Fashion is culture - what I think you hate is counter culture "Hippie Clothes". If you looked at an issue of Vogue, you would not see faded bell bottoms or peasant blouses.
Certainly, my mother, and other fashion conscious women of the time, did not dress like hippies.
Long hair and "hippie clothes" didn't appear in high schools until the very late late 60s and 1970s. Take a look at an old year book.
I agree with the poster who wrote that this is not about fashion. It's about culture wars.
Yes just like i specified in the title, late 1960s. Learn how to read.
Boomers and onwards, maybe late silents if you want to be specific.
I look great in jeans and a T-shirt I don't gussy up to run errands.
I do too, and often, mostly, in fact, that's what I wear.

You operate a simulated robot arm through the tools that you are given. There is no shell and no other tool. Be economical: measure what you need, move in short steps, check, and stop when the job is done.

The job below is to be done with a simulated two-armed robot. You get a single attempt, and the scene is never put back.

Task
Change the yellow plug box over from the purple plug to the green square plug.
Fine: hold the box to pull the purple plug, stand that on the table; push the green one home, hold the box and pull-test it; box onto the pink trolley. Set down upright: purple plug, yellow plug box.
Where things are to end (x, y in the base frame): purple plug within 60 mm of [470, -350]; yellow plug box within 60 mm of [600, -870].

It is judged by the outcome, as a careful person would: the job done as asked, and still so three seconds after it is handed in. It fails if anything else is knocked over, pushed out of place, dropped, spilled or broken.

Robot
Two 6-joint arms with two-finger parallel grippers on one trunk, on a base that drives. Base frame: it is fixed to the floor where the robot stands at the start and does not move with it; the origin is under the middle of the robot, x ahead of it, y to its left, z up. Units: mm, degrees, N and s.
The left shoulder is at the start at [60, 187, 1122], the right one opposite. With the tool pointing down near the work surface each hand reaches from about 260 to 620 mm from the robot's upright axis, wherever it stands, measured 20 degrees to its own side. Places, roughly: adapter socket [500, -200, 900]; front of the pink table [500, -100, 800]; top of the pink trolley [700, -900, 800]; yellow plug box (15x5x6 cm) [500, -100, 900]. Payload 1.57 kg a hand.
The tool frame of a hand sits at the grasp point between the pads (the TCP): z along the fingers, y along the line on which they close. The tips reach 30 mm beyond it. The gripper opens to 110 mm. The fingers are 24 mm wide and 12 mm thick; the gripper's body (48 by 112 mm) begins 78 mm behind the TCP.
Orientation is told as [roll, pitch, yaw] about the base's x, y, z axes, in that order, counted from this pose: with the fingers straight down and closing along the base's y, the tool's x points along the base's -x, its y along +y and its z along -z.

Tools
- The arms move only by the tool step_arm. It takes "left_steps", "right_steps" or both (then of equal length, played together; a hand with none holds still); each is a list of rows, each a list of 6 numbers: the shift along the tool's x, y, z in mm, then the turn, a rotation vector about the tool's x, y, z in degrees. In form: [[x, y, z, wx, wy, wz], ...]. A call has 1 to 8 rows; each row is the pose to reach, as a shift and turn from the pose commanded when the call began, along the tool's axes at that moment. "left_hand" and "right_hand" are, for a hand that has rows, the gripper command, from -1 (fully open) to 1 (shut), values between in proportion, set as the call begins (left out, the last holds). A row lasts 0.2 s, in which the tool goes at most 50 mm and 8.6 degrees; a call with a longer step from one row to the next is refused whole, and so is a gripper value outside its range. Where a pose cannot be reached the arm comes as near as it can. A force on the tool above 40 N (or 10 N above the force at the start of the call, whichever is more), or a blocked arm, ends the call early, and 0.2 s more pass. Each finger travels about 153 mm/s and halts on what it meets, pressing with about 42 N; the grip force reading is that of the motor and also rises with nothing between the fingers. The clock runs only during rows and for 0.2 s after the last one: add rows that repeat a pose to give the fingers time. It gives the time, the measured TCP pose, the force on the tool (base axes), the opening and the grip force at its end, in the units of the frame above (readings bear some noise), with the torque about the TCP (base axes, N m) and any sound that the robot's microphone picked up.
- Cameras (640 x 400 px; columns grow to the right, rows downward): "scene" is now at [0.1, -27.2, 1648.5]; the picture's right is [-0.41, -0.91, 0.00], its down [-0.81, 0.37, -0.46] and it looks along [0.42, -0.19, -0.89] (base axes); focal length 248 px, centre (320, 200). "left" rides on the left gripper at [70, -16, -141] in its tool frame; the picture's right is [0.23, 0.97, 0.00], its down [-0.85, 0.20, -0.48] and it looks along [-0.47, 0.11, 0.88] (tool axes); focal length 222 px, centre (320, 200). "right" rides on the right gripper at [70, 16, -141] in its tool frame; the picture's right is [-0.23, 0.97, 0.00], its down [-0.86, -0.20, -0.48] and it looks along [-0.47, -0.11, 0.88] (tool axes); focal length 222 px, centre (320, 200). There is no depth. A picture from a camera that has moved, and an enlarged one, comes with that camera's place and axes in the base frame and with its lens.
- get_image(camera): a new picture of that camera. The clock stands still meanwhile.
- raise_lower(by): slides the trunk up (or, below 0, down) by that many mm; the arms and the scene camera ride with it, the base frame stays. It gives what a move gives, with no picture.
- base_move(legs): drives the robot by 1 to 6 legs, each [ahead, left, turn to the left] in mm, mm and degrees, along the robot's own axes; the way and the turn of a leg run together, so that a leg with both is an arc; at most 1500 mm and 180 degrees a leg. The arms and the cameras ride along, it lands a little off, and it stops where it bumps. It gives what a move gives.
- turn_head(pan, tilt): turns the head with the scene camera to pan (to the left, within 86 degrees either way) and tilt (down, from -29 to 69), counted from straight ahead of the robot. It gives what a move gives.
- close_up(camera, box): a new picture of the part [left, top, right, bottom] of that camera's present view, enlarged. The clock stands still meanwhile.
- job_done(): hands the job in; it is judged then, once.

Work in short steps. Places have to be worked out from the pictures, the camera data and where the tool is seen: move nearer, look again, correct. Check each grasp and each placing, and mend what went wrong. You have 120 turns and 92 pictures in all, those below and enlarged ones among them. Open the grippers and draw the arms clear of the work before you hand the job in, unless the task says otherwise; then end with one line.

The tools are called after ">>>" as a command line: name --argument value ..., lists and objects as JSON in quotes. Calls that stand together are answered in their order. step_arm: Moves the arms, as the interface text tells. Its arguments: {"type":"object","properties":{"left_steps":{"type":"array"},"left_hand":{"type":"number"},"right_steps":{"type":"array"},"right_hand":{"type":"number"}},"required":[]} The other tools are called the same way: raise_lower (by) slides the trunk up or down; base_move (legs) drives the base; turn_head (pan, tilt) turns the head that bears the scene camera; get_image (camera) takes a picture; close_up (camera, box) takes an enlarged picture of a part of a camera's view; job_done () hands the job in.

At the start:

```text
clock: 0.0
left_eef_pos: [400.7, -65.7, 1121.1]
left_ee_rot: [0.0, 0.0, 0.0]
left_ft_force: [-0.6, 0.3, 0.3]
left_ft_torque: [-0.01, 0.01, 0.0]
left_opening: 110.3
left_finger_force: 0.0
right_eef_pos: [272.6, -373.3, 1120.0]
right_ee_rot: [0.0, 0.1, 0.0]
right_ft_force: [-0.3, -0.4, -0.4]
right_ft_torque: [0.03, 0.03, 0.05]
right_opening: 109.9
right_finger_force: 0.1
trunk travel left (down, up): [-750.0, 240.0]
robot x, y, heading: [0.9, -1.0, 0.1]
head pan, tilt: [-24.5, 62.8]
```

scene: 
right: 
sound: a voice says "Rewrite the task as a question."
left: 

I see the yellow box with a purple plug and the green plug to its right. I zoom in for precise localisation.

What I don't wear are yoga pants, leggings, slippers, pajama bottoms, midriff bearing shirts that bare enormous bellies,
These are usually due to differences in class, and money. And they are as old as time.
I can distinctly remember, as a child, my mother and her cohorts, had their complaints when it came to underdressed women. They included wearing rollers in public, pointy black shoes worn with tight stretch pants with elastic straps under the bottom hem, black leather jackets on men or women, slicked back hair on men, wildly teased bouffant hairstyles, "beehives" she called them.
Big Hair in any form. I remember in the 1970s, she remarked with disdain how "cheap" young women looked in heavily sprayed Farrah Faucet hair that didn't move in the wind, any polyester pants.
Anything that wasn't fresh and natural the way jeans and tee shirts are.
There have always been more casual and more elevated takes on fashion. Take the 90s - on the one hand you had grunge, on the other hand you had looks like Princess Diana's "revenge dress" or the styles showcased in Clueless. It might not be your cup of tea, but it's not unkempt by any stretch of the imagination.
The big difference between 1950s and before clothing versus more modern clothing is increasing levels of mass production and decreasing levels of bespoke or homemade garments and tailoring. Pretty much anything looks sharper when it's sewn specifically for the person's body.